§ Provided text:
::::::

Armored Self-Propelled Car BD-41

Kit #: 603 Review by - Al Magnus

This is my second UM Draisine kit, the first being the Leningrad version ( offered as kit no. 604: see my review here). I thoroughly enjoyed building this kit and proceded to purchase the other three similar kits from UM, this being one of them.

Once again a search on the web turned up nothing on this subject regarding any historical information or any specifications such as speed and range. Everything I know about this kit's subject comes from the fractured English on the instruction sheet, which I have paraphrased below, along with a few comments from Ilian Filipov. Mucho thanks Ilian for your help.

The BD-41 was designed from December 1941 to January 1942 at the Voitovich plant located in Moscow. The hull was welded together using sheets of 8-10mm armour. A turret with a 37mm gun and 7.62mm DT machine gun from a twin turreted T-26 (M1931) tank was mounted to the top of the hull. The engine, gasoline tank, seats, ammunition racks and other special equipment was placed inside the hull. Crew consisted of 4-6 persons. Not all BD-41s followed the same pattern (Additional information from Ilian Filipov: About 20 were built and were based on written off T-40 tanks with engines beyond repair. Their hulls (with the original turrets in most cases) were mounted on mass-produced inspection Draisine chassis and the lower part was additionally armoured. However, there was also a single Draisine that didn't follow the pattern and apparently it is the one represented by this kit.). The BD-41s were assigned to the 7th Separate Battalion of Trains and were in operation from 1942-1944.

The kit itself has 47 plastic parts in UM's typical medium hard, green plastic. Twenty of the parts are not used and are crossed out with Xs on the sprue layout, but there are actually a few more that aren't used (parts for the second unused turret- D2, D5 and D3) and can be assigned to the spares box. There is a photo-etched fret in copper consisting of 11 pieces. There is a generic decal sheet and of course an instruction sheet.

As with the other Draisine kits from UM the construction is quite straight forward though there were a few areas that required some extra attention.

First of all there are a few large sink marks that need to be filled. You'll find them on the underside of the lower body pan (part 15A) spanning the area between the wheel openings, as well as on both ends of the upper hull piece (part 16A).

The photo-etched fret appear to be etched from copper sheet and once again is the worst part of the kit. The parts for the armoured windows, towing points and engine radiator louvers are quite useable since they employ the full thickness of the copper sheet, but the doors and wheel access panels were etched deeper into the copper in an attempt to create handles and hinges, resulting in parts that are too thin and warped. Since these parts were complete useless I replaced all of the wheel access panels and their associated hinges with scratch built items from plastic sheet. For the crew access door I just deepened the locating grooves for the etched pieces that was already engraved into the plastic hull. For some reason UM has the vertical lines engraved to the top of the hull, so these had to be filled with some putty. The hinges were separated from the etched doors and glued to the proper locations on the hull. I added handles from bent wire. The door handle comes as an etched piece (part 20B) but it was replaced after it broke while trying to bend it. The break was the result of my initially folds being too far past vertical and when I tried to correct the situation by folding it back to vertical the parts separated because the metal was too thin from the etching.

From previous experience building the Leningrad Draisine I replaced the weak plastic axles with some stronger axles cut from .049inch diameter piano wire. The wheels were super glued to the new axles and then the wheel assemblies were glued into their mounting groove in the bottom of the hull (part 15A) with some 1-minute epoxy to provide a nice strong bond.

::::::

§ Stated task 1:
I need one stretch of the provided text verbatim, from "Kit #: 603 Review" to "one of them.".

Collection entries

::::::

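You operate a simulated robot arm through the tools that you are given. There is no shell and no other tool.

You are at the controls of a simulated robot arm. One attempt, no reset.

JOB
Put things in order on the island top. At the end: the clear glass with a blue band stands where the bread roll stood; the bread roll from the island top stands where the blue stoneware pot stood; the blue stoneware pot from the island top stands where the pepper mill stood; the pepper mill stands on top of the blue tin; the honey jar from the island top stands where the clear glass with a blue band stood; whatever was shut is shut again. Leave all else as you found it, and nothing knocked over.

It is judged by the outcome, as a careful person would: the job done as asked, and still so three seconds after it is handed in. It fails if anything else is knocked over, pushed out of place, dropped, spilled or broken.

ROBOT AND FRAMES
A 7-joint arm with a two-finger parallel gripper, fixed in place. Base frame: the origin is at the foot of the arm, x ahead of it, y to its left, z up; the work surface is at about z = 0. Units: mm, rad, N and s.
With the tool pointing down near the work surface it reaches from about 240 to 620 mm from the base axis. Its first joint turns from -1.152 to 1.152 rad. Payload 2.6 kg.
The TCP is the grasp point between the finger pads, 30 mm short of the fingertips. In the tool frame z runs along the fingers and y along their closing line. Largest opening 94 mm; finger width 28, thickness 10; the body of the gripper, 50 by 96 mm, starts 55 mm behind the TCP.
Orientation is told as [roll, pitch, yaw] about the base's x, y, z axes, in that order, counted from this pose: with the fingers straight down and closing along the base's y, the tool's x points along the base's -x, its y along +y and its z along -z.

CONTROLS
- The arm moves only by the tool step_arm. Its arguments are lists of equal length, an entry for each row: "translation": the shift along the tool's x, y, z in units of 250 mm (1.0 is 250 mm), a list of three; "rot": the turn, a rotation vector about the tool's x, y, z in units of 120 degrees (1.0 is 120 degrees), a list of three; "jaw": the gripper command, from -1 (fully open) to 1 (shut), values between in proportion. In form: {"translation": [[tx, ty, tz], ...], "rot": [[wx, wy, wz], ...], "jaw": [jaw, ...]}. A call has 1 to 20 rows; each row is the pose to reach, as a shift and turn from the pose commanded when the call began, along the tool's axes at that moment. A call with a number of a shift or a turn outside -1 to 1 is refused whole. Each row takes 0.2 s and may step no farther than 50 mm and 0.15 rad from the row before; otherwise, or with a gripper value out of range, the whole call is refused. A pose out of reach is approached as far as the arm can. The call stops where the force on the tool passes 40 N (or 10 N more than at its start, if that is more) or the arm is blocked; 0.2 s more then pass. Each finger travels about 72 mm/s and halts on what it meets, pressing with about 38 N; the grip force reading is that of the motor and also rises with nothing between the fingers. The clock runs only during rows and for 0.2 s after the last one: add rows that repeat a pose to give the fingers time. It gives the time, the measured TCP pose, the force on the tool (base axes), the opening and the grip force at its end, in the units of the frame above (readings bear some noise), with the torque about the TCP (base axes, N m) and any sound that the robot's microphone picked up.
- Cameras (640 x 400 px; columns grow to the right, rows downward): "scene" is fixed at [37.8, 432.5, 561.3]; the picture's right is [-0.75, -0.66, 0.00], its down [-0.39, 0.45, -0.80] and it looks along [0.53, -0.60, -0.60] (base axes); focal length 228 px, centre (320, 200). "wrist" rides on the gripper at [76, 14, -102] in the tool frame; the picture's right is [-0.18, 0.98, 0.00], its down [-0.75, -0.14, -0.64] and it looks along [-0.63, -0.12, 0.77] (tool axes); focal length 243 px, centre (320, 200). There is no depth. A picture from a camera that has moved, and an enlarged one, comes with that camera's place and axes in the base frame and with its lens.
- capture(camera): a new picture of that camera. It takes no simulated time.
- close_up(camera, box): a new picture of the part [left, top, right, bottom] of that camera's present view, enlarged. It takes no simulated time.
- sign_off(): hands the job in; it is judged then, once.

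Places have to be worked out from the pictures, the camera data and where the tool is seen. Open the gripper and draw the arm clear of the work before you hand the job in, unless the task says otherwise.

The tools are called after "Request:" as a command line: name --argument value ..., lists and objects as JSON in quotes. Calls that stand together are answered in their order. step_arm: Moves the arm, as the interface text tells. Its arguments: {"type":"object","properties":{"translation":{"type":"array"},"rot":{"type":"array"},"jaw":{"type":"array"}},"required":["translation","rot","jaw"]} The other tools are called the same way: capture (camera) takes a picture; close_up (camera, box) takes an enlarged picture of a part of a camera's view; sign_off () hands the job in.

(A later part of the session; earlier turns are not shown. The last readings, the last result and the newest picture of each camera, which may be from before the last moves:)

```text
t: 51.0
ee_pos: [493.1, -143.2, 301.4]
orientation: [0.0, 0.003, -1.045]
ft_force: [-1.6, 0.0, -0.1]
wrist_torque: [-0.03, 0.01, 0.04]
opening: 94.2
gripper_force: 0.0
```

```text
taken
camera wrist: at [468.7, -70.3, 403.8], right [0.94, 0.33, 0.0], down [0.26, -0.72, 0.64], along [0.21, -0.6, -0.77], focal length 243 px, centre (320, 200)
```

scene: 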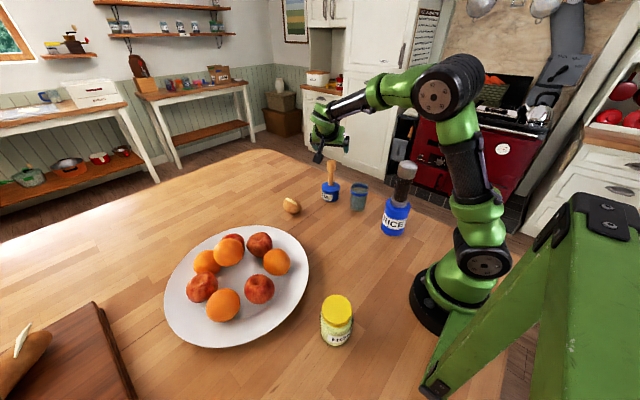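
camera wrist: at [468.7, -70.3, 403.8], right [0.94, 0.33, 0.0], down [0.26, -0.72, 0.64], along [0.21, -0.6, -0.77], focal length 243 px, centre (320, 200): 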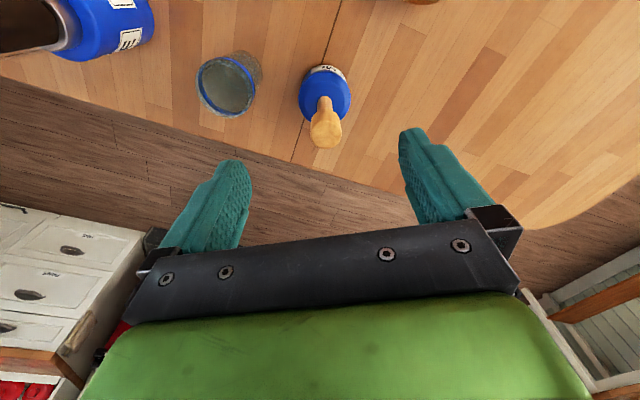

::::::

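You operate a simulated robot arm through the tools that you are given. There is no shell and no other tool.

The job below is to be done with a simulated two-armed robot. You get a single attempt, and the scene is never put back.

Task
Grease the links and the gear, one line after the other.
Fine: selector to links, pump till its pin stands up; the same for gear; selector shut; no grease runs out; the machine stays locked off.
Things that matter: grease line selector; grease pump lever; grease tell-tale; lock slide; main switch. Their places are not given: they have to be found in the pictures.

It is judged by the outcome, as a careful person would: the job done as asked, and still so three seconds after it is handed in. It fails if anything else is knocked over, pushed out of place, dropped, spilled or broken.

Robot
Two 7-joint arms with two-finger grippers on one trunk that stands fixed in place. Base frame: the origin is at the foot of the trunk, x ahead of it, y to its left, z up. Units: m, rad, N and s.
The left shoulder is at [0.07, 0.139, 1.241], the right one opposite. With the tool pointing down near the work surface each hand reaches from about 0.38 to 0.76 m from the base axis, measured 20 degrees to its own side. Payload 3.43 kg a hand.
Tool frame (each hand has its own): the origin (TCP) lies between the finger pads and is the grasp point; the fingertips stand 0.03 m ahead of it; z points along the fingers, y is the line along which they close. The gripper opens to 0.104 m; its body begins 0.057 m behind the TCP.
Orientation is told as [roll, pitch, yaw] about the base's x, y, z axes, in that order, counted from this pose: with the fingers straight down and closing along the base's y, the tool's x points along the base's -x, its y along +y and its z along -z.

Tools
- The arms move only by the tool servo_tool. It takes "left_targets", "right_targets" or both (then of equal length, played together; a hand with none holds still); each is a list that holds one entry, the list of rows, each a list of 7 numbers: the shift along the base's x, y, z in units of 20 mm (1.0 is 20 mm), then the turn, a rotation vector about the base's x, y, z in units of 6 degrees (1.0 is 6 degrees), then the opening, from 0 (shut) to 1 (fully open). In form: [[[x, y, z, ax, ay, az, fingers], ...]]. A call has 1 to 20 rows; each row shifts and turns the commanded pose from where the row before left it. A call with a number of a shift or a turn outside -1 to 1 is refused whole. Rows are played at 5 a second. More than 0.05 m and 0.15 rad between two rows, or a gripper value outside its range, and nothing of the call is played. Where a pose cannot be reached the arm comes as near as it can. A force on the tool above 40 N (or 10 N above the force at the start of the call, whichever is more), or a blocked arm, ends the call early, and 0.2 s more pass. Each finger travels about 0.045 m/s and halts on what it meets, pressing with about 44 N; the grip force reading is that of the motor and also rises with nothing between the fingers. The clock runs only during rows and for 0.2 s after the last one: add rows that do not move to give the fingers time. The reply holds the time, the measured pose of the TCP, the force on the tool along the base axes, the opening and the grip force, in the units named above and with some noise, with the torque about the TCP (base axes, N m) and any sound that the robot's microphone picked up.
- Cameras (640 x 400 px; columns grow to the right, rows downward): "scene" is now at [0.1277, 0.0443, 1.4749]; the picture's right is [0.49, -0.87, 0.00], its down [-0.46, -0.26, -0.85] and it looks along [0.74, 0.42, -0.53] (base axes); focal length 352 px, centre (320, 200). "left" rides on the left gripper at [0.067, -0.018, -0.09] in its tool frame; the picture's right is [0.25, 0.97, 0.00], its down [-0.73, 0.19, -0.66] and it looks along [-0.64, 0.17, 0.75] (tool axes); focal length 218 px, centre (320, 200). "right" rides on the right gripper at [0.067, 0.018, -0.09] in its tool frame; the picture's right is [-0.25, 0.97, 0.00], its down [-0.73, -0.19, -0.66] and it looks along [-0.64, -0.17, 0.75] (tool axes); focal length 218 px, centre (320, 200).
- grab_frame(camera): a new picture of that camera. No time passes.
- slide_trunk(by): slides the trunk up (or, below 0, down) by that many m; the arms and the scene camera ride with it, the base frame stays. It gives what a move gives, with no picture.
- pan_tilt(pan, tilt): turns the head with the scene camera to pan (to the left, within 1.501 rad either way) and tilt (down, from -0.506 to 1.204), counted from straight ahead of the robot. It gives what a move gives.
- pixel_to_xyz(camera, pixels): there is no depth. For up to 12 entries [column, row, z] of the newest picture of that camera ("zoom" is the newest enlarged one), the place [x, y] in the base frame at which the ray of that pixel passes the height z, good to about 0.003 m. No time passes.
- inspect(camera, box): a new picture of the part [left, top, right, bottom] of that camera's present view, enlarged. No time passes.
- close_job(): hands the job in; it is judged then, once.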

::::::

§ Stated task 2:
Extract exactly and only the lines above from the line containing "Things that matter: grease" through the line containing "The left shoulder", both end lines included. Set them in a Markdown table: Place counts from 1, Line content holds the line, and blank lines are dropped.

§ Response 1:
Kit #: 603 Review by - Al Magnus

This is my second UM Draisine kit, the first being the Leningrad version ( offered as kit no. 604: see my review here). I thoroughly enjoyed building this kit and proceded to purchase the other three similar kits from UM, this being one of them.

§ Response 2:
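| Place | Line content |
|---|---|
| 1 | Things that matter: grease line selector; grease pump lever; grease tell-tale; lock slide; main switch. Their places are not given: they have to be found in the pictures. |
| 2 | It is judged by the outcome, as a careful person would: the job done as asked, and still so three seconds after it is handed in. It fails if anything else is knocked over, pushed out of place, dropped, spilled or broken. |
| 3 | Robot |
| 4 | Two 7-joint arms with two-finger grippers on one trunk that stands fixed in place. Base frame: the origin is at the foot of the trunk, x ahead of it, y to its left, z up. Units: m, rad, N and s. |
| 5 | The left shoulder is at [0.07, 0.139, 1.241], the right one opposite. With the tool pointing down near the work surface each hand reaches from about 0.38 to 0.76 m from the base axis, measured 20 degrees to its own side. Payload 3.43 kg a hand. |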